The following is a continuation of a stimulating dialog with Emily Goldberg, LSLA Secretary, with several edits and additions for clarity:
Emily, I have a higher opinion of mankind. Government and the political process has a way of creating a nation of sheep. A properly tuned LP message focused on the strength of our turf, the private sector and benefits of the free market, will free our nation of sheep.
True, some market leaders gain their nefarious stature through government preferences, bailouts, and so on. We all know who they are. Warren ‘More Bailouts’ Buffet, the ‘Oracle of Omaha’, for one. What a shame that a former astute stock market analyst hero of mine from my home town succumbed to the free lunch temptations of the dark side of progressive economics and politics.
For the sake of transparency, Bill Redpath (long-time LNC At Large and former LNC Chair), my wife Re, and I recently had a group picture taken at Buttet’s Gorats Restaurant in Omaha in front of a life-size image of Warren, a credit to Buffet’s earlier financial accomplishments of hero proportions. I sincerely hope that the significant good side of Warren will see the light.
Unfortunately, as evidenced by Buffet’s Berkshire-Hathaway firm, a large segment of the corporate world is in bed with government. Kudos to corporate leaders who resist that temptation, not to mention all our small business and entrepreneur heroes and heroines who reflect the best of our Libertarian principles.
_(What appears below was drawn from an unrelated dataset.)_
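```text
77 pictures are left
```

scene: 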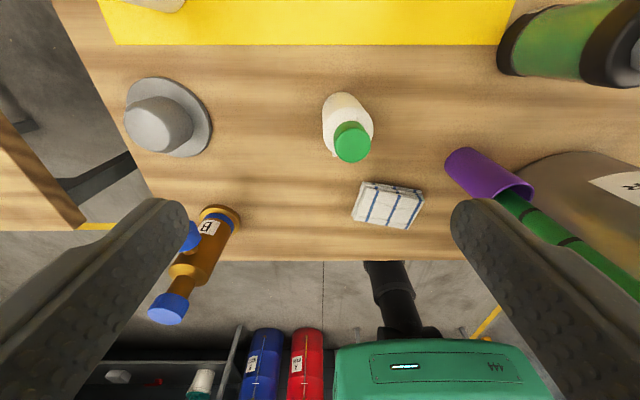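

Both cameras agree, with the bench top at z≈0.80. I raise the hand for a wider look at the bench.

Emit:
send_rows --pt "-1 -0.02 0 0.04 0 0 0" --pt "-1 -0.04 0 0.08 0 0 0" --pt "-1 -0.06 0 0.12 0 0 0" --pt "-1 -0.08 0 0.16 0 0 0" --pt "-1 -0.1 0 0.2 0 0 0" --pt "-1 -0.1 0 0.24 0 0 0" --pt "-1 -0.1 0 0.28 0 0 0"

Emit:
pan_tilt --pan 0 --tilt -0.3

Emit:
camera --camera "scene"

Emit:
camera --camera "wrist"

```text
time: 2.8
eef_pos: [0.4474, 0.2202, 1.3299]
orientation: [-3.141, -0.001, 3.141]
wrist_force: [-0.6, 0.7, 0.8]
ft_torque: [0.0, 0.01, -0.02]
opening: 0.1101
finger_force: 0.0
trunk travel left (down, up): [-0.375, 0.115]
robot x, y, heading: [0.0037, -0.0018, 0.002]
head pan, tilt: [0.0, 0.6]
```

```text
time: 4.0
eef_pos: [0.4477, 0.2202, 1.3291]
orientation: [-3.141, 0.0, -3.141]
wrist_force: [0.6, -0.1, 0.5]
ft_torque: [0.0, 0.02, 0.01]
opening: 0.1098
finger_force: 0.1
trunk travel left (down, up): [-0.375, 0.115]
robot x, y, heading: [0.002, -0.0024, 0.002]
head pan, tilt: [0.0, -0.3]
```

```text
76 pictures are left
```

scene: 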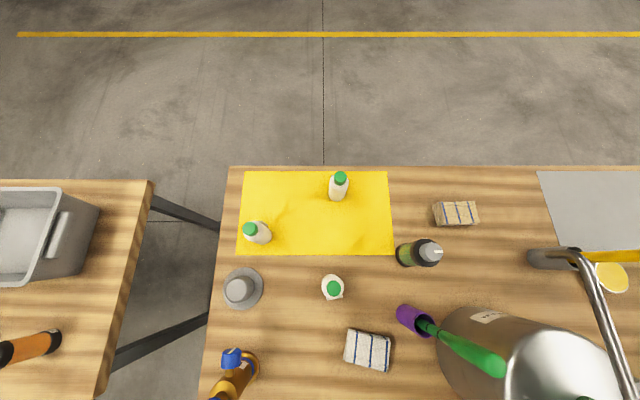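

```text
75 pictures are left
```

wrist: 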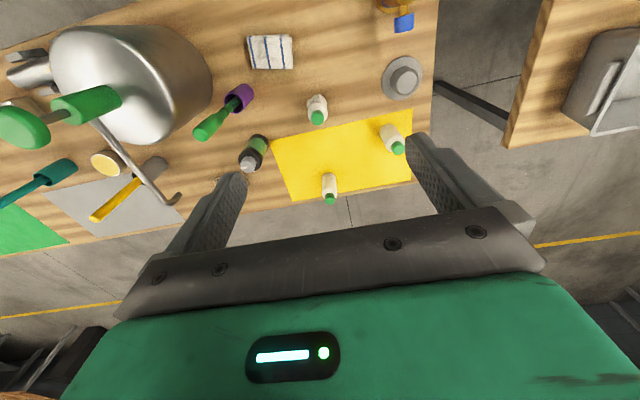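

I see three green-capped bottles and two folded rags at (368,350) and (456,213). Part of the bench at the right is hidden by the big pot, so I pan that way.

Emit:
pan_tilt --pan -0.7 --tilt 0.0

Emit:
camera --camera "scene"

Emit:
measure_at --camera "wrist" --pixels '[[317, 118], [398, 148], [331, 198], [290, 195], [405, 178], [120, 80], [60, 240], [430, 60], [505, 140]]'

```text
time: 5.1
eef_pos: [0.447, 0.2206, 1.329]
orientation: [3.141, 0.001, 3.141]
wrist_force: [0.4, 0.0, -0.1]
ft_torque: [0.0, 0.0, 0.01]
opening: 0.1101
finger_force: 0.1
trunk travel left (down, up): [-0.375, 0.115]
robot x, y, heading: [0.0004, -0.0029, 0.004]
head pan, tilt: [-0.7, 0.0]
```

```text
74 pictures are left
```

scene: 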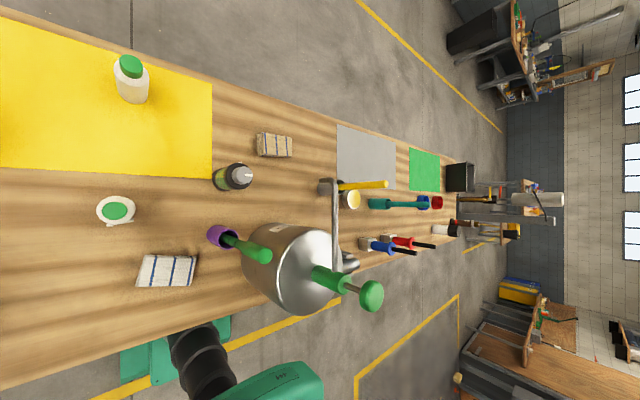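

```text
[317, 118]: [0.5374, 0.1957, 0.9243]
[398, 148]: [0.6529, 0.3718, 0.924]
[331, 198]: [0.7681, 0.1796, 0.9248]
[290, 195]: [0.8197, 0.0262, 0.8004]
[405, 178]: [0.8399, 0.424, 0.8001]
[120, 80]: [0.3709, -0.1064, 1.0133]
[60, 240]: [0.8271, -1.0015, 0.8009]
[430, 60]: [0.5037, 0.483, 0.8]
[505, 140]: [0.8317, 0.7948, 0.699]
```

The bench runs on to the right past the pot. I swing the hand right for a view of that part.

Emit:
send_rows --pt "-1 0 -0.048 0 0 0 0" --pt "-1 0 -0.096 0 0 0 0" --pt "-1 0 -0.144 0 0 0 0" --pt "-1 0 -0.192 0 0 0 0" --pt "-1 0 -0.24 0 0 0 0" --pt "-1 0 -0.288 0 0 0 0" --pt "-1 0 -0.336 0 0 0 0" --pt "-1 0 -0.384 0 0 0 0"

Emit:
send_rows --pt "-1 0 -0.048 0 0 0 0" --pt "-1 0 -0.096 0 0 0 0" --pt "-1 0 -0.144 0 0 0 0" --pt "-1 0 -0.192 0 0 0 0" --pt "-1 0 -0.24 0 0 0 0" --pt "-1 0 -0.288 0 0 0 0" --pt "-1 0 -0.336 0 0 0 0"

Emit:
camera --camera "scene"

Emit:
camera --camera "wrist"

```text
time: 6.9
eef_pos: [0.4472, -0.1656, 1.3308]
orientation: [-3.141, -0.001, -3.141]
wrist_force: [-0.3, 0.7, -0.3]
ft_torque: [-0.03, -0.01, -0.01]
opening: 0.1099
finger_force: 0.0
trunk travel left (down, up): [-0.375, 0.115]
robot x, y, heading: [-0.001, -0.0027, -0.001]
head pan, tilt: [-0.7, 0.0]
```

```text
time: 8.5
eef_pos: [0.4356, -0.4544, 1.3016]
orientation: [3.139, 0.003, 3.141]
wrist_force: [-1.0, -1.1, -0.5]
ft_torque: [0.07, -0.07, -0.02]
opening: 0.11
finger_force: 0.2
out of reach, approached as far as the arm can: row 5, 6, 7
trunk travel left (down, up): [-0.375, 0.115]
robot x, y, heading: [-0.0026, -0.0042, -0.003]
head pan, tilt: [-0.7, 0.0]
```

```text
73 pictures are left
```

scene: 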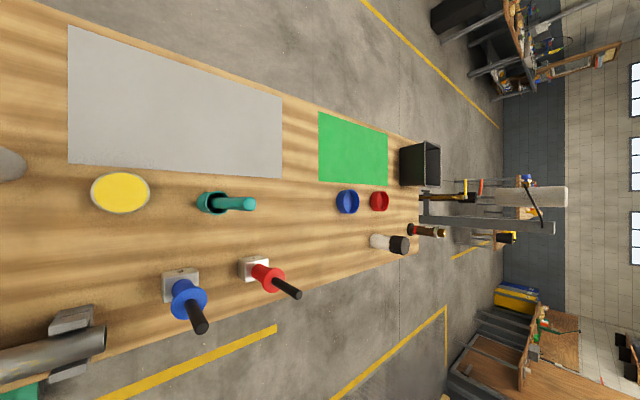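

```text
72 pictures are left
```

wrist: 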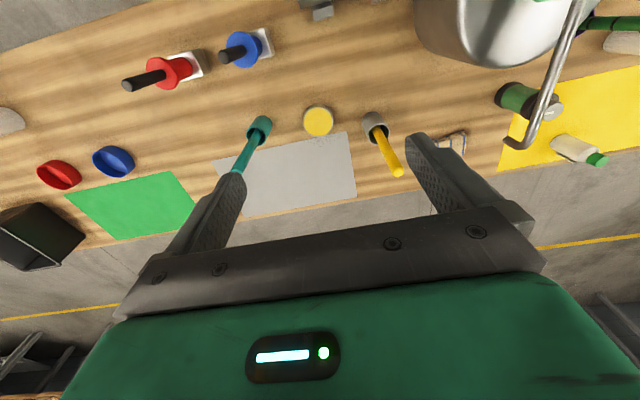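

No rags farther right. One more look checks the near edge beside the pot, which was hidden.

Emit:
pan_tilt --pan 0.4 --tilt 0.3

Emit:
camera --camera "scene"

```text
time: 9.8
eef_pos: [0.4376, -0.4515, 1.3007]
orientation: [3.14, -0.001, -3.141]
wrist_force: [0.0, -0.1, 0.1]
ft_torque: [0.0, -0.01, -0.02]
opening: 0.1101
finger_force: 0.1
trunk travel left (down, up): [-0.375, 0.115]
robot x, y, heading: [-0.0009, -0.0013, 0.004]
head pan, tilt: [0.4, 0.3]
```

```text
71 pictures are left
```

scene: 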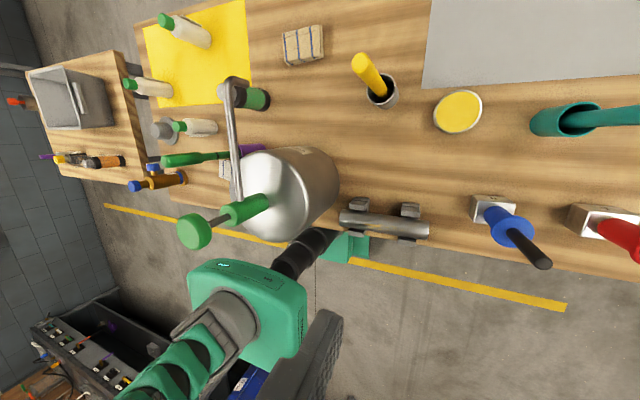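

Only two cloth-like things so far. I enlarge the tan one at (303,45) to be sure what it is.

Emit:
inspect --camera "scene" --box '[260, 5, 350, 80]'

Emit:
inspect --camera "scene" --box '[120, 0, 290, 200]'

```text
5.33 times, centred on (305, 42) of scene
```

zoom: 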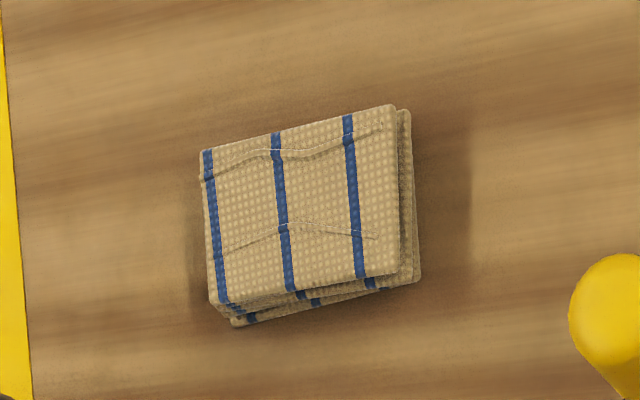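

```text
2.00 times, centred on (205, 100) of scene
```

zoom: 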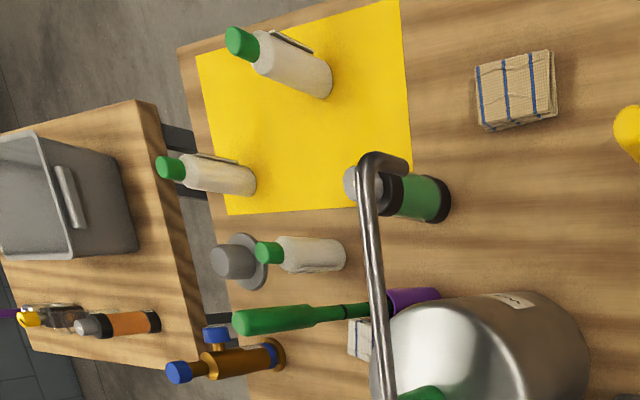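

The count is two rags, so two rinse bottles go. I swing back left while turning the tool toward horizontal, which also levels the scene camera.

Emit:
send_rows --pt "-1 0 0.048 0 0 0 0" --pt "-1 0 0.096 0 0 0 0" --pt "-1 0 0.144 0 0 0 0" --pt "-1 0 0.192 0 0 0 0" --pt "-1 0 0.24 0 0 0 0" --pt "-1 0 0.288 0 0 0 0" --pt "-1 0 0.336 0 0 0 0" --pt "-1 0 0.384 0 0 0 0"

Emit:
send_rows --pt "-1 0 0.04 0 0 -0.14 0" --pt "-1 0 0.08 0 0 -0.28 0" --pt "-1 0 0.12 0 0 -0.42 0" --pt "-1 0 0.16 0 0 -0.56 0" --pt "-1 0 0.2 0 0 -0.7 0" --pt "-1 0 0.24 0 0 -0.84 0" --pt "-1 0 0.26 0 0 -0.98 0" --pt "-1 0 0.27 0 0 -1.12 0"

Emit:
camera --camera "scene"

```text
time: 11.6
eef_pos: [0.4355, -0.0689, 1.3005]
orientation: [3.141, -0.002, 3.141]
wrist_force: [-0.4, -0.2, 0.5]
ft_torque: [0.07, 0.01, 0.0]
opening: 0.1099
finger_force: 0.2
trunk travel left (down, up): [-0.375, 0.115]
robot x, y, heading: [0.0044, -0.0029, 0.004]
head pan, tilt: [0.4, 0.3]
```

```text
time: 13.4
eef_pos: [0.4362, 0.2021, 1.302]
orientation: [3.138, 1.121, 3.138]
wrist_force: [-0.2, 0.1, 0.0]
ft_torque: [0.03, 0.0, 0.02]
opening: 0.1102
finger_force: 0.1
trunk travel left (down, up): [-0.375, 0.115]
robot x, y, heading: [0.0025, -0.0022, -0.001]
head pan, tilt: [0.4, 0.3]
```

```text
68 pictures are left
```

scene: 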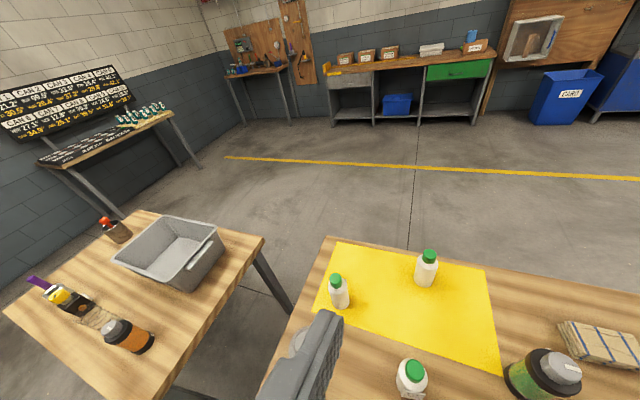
Emily, expanding on our earlier conversation about heroes, have you thought about the differentiating factor between dubious political heroes and private-sector champions? Could it be the nature of their diverse accomplishments? We all know and admire the achievements of free-market heroes that benefit mankind and raise our standard of living. Politicians, on the other hand, are sadly respected for their aggrandizement in acquiring power over others (the rest of us). From my perspective, power-seekers and power over others is what we Libertarians are supposed to be fighting against.
But political power exists only as long as politicians are in office. Once out of office, their power ceases and the glamour of their power over others rapidly evaporates. Maintaining voter respect for their political power over others is what drives politicians to do whatever is necessary to get reelected, including but not limited to the evils of political correctness, corruption, and cronyism. Politics invariably brings out the worst in us.
Many if not most politicians could care less about the future impact of their corruption and cronyism actions as long as they get reelected in the here and now to maintain their illusory hero status. In economic terms, their focus on short-term power status, available only if they get reelected, represents a high time preference rate. See time preference rate comments in tomes by Hans Hermann Hoppe, including ‘A Short History of Man, Progress and Decline’ and ‘Democracy – the God that Failed’. To summarize, the high time preference rate of politicians is epitomized by their behavior, living for the moment with little interest in saving and investing for the future. After all, it is not their money they are spending at the expense of our freedoms, it is our hard-earned money they so thoughtlessly throw around just to garner votes.
We know that the success of free markets is due to just the opposite, the low time preference rate of saving and investing for the future to maximize not only long-term profits but more important, the benefits to customers and all of mankind that is the overriding motivation for most entrepreneurs and business start-up heroes.
To make a long story short, my abhorrence for power-seeking politics and the cronyism and political correctness required to get elected is why I bypass the political process food fight for power over others and the temporary illusion of hero worship derived from power over others available only while in office. I look to the private sector for the real heroes, the non-politician producers and leaders by example, the motor of the world, who are directly responsible for our well-being and standard of living.
May our Libertarian candidates and political efforts be a reflection of the awesome motivations and achievements of our private-sector free-market heroes. Do you think such a message just might win more elections by differentiating us from duopoly politicians, and, more important, accelerate our quest for freedom, nothing more, nothing less, for all people?